Following a respectable, if somewhat disappointing, pair of sales at Sotheby’s last night, Phillips continued this week’s New York marquee auctions on Tuesday with a sale of modern and contemporary art. The Phillips sale brought in $86.3 million, coming in just below the auction’s $90 million pre-sale estimate. Still, this result marked an improvement over last year’s May New York auction held by Phillips, which brought in $69.5 million.
Of the 30 lots that headed to sale, two ended up being withdrawn. One of those was a $12 million Picasso painting, one of the most expensive lots that was to be sold by Phillips this week.
The priciest lot was Jean-Michel Basquiat’s Untitled (ELMAR), from 1982, one of 13 lots that hit the block with a third-party guarantee. Phillips gave the painting a $60 million high estimate, putting it on track to become one of the most expensive Basquiat paintings ever sold at auction. That number was in part a reflection of its decorated provenance: it had been acquired from dealer Annina Nosei by anthropologist Francesco Pellizzi, a friend of Basquiat. Pellizzi then sold it to the current consignor.

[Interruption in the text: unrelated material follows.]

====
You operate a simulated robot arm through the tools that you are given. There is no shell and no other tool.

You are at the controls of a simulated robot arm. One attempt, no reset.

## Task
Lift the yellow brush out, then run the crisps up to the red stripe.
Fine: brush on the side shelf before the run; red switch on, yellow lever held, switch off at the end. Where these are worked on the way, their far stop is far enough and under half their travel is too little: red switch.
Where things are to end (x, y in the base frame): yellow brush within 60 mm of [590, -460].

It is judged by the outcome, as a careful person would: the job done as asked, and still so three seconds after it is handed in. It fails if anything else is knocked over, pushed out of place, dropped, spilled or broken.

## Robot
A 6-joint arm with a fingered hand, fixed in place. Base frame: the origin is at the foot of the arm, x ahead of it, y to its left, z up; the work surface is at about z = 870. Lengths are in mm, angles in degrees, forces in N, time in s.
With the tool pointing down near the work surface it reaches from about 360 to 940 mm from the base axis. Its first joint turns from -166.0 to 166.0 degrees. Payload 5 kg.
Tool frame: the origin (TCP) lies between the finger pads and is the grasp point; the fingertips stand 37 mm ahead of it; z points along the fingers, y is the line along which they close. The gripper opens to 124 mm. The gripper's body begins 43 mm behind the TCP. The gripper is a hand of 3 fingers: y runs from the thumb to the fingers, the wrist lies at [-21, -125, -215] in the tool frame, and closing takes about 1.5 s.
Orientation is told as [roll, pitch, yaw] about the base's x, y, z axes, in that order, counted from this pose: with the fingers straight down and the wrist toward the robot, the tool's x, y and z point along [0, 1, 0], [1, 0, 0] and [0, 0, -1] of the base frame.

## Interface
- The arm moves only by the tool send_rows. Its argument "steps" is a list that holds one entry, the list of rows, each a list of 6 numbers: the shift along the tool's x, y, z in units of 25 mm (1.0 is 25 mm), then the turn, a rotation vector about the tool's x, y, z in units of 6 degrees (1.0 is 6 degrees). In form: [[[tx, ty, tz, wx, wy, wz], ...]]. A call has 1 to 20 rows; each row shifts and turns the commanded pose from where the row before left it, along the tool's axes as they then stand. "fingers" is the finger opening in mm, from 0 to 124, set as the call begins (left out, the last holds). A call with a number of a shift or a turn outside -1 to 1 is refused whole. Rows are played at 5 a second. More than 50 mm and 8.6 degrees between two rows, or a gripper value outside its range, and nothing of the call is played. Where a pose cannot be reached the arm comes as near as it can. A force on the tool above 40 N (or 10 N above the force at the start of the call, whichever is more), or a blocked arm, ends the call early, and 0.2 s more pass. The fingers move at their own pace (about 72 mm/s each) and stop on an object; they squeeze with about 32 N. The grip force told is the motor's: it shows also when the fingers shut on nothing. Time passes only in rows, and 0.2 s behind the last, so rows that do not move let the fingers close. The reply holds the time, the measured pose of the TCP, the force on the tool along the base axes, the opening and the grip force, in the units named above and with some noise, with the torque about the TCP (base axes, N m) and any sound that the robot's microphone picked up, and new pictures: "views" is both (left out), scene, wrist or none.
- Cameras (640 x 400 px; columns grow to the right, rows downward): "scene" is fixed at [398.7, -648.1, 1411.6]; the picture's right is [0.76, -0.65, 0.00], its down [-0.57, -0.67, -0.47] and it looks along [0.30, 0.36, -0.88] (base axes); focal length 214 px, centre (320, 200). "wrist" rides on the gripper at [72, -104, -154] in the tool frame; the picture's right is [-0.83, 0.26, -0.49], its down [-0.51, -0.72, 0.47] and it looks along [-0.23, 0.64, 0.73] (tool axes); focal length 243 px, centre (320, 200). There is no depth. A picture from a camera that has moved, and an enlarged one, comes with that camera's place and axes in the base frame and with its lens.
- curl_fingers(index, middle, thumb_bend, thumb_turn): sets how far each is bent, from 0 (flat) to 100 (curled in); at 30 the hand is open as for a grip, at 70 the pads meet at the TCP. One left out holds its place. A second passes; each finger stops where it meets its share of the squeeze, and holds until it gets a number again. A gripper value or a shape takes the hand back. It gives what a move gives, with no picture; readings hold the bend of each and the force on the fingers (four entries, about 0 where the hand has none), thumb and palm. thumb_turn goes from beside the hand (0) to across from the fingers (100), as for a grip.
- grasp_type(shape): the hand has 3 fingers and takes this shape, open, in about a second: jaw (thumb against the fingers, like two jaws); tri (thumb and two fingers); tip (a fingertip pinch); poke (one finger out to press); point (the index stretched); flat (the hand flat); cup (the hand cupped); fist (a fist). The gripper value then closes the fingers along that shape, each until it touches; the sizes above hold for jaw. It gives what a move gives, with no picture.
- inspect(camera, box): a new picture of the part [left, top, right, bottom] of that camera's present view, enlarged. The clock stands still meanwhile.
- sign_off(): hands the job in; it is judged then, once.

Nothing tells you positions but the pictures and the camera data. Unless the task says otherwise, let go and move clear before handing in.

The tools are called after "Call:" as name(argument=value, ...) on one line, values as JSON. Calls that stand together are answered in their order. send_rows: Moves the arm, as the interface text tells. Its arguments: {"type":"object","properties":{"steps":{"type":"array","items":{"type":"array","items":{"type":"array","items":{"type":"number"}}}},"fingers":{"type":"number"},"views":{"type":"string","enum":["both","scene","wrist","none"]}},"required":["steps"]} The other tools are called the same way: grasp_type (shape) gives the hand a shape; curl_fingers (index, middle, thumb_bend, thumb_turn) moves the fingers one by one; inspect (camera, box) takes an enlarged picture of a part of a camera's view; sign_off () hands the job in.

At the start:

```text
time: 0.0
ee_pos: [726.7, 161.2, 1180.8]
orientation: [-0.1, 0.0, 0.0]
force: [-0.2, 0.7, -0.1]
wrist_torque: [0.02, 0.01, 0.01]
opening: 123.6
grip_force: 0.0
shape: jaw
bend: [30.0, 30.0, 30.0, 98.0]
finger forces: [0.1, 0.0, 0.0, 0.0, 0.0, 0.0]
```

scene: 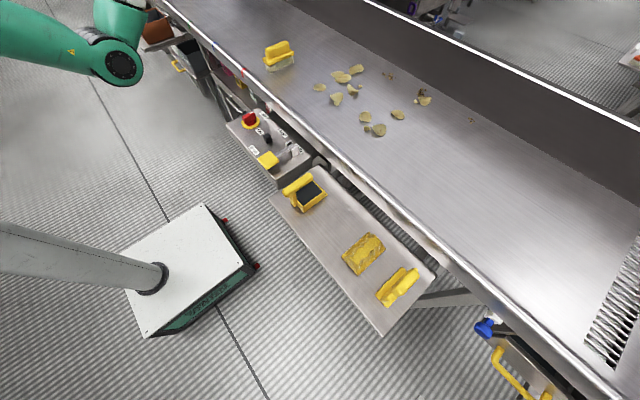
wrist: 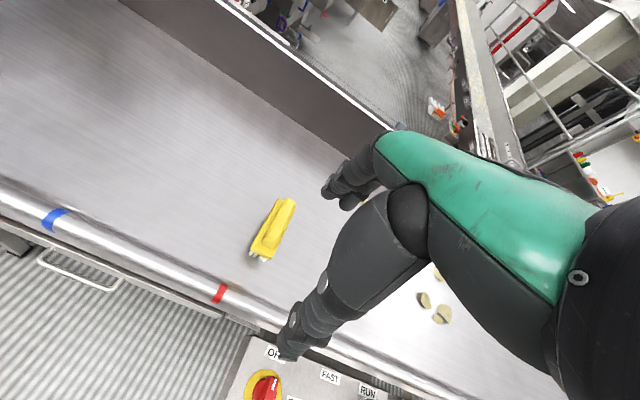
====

Untitled (ELMAR) didn’t come close to that $60 million figure, ultimately hammering for just a hair above its low estimate, at $40.2 million. Even if that wasn’t an astounding number, it was good enough for people in the room, who greeted the sale with a round of applause. With fees, the final result was $46.5 million. (All sales listed here include buyer’s premium, unless noted otherwise.)
The action at this sale was slow, with few bidding wars. Most works sold for within their estimates. There was just one record set, for the painter Kent Monkman, and there were few surprises. On the whole, the Phillips auction was largely free of drama—which is perhaps the best thing the house could ask for, given that anxiety about a market slowdown has been pervasive. (Plus, Phillips has something one of its competitors does not: a working website. As Christie’s headed into its marquee sales this evening, its site remained offline following a cyberattack.)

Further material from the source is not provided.